--- OBJECTIVE ---
Output the full material exactly as it appears here.

** BEGIN RAW DATA **

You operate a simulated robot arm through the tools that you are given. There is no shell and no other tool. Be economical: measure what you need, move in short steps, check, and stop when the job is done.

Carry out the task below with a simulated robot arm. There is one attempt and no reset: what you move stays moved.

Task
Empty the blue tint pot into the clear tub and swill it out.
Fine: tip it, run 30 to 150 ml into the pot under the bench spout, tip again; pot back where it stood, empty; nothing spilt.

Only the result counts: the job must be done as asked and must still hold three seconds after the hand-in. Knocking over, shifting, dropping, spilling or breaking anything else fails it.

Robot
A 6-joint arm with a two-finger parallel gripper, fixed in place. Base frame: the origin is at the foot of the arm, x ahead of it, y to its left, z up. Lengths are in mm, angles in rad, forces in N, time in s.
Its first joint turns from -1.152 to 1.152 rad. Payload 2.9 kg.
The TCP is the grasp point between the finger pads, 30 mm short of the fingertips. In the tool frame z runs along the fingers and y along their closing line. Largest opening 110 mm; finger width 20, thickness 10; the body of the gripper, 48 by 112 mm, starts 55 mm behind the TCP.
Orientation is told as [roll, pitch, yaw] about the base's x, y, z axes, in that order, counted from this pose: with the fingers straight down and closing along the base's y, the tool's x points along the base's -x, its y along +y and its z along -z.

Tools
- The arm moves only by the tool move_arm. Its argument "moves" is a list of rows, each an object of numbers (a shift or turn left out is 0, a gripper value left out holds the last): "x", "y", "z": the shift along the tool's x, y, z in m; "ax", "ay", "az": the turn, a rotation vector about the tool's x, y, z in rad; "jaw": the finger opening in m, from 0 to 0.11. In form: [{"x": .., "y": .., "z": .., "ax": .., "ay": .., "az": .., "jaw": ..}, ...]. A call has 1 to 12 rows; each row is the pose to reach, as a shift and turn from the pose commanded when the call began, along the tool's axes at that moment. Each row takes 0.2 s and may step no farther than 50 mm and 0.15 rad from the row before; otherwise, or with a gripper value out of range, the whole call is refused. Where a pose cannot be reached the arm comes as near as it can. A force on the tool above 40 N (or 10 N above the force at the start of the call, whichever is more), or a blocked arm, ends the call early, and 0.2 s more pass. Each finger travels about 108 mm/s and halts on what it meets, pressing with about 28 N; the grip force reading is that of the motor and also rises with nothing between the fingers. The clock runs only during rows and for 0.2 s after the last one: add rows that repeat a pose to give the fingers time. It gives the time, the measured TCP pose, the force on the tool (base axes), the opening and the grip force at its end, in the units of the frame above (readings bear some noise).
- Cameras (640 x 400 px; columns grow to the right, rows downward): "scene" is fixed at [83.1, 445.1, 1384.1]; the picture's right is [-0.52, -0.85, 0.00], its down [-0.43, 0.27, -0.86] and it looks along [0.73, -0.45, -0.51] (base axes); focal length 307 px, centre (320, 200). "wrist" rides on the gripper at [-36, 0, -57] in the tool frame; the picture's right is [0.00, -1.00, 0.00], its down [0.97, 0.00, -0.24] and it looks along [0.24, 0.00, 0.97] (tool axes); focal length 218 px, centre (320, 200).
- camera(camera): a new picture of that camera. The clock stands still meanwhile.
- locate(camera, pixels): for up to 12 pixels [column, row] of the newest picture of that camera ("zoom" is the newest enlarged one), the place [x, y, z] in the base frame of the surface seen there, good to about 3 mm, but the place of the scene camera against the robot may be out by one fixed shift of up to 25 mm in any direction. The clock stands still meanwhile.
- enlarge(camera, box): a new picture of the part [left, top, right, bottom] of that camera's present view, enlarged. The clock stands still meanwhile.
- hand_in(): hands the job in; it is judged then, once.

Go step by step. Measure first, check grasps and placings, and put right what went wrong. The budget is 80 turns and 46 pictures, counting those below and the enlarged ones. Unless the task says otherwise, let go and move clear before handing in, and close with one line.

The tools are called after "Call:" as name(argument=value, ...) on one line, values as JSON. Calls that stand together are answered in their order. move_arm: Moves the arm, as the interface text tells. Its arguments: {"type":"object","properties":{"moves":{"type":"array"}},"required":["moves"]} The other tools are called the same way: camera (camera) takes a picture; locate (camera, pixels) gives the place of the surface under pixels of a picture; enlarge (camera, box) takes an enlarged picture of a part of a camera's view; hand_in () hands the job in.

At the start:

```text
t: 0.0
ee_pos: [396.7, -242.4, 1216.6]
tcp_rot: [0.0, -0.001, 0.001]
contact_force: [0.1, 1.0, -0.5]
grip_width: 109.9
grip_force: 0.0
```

** END RAW DATA **

--- RESULT ---
You operate a simulated robot arm through the tools that you are given. There is no shell and no other tool. Be economical: measure what you need, move in short steps, check, and stop when the job is done.

Carry out the task below with a simulated robot arm. There is one attempt and no reset: what you move stays moved.

Task
Empty the blue tint pot into the clear tub and swill it out.
Fine: tip it, run 30 to 150 ml into the pot under the bench spout, tip again; pot back where it stood, empty; nothing spilt.

Only the result counts: the job must be done as asked and must still hold three seconds after the hand-in. Knocking over, shifting, dropping, spilling or breaking anything else fails it.

Robot
A 6-joint arm with a two-finger parallel gripper, fixed in place. Base frame: the origin is at the foot of the arm, x ahead of it, y to its left, z up. Lengths are in mm, angles in rad, forces in N, time in s.
Its first joint turns from -1.152 to 1.152 rad. Payload 2.9 kg.
The TCP is the grasp point between the finger pads, 30 mm short of the fingertips. In the tool frame z runs along the fingers and y along their closing line. Largest opening 110 mm; finger width 20, thickness 10; the body of the gripper, 48 by 112 mm, starts 55 mm behind the TCP.
Orientation is told as [roll, pitch, yaw] about the base's x, y, z axes, in that order, counted from this pose: with the fingers straight down and closing along the base's y, the tool's x points along the base's -x, its y along +y and its z along -z.

Tools
- The arm moves only by the tool move_arm. Its argument "moves" is a list of rows, each an object of numbers (a shift or turn left out is 0, a gripper value left out holds the last): "x", "y", "z": the shift along the tool's x, y, z in m; "ax", "ay", "az": the turn, a rotation vector about the tool's x, y, z in rad; "jaw": the finger opening in m, from 0 to 0.11. In form: [{"x": .., "y": .., "z": .., "ax": .., "ay": .., "az": .., "jaw": ..}, ...]. A call has 1 to 12 rows; each row is the pose to reach, as a shift and turn from the pose commanded when the call began, along the tool's axes at that moment. Each row takes 0.2 s and may step no farther than 50 mm and 0.15 rad from the row before; otherwise, or with a gripper value out of range, the whole call is refused. Where a pose cannot be reached the arm comes as near as it can. A force on the tool above 40 N (or 10 N above the force at the start of the call, whichever is more), or a blocked arm, ends the call early, and 0.2 s more pass. Each finger travels about 108 mm/s and halts on what it meets, pressing with about 28 N; the grip force reading is that of the motor and also rises with nothing between the fingers. The clock runs only during rows and for 0.2 s after the last one: add rows that repeat a pose to give the fingers time. It gives the time, the measured TCP pose, the force on the tool (base axes), the opening and the grip force at its end, in the units of the frame above (readings bear some noise).
- Cameras (640 x 400 px; columns grow to the right, rows downward): "scene" is fixed at [83.1, 445.1, 1384.1]; the picture's right is [-0.52, -0.85, 0.00], its down [-0.43, 0.27, -0.86] and it looks along [0.73, -0.45, -0.51] (base axes); focal length 307 px, centre (320, 200). "wrist" rides on the gripper at [-36, 0, -57] in the tool frame; the picture's right is [0.00, -1.00, 0.00], its down [0.97, 0.00, -0.24] and it looks along [0.24, 0.00, 0.97] (tool axes); focal length 218 px, centre (320, 200).
- camera(camera): a new picture of that camera. The clock stands still meanwhile.
- locate(camera, pixels): for up to 12 pixels [column, row] of the newest picture of that camera ("zoom" is the newest enlarged one), the place [x, y, z] in the base frame of the surface seen there, good to about 3 mm, but the place of the scene camera against the robot may be out by one fixed shift of up to 25 mm in any direction. The clock stands still meanwhile.
- enlarge(camera, box): a new picture of the part [left, top, right, bottom] of that camera's present view, enlarged. The clock stands still meanwhile.
- hand_in(): hands the job in; it is judged then, once.

Go step by step. Measure first, check grasps and placings, and put right what went wrong. The budget is 80 turns and 46 pictures, counting those below and the enlarged ones. Unless the task says otherwise, let go and move clear before handing in, and close with one line.

The tools are called after "Call:" as name(argument=value, ...) on one line, values as JSON. Calls that stand together are answered in their order. move_arm: Moves the arm, as the interface text tells. Its arguments: {"type":"object","properties":{"moves":{"type":"array"}},"required":["moves"]} The other tools are called the same way: camera (camera) takes a picture; locate (camera, pixels) gives the place of the surface under pixels of a picture; enlarge (camera, box) takes an enlarged picture of a part of a camera's view; hand_in () hands the job in.

At the start:

```text
t: 0.0
ee_pos: [396.7, -242.4, 1216.6]
tcp_rot: [0.0, -0.001, 0.001]
contact_force: [0.1, 1.0, -0.5]
grip_width: 109.9
grip_force: 0.0
```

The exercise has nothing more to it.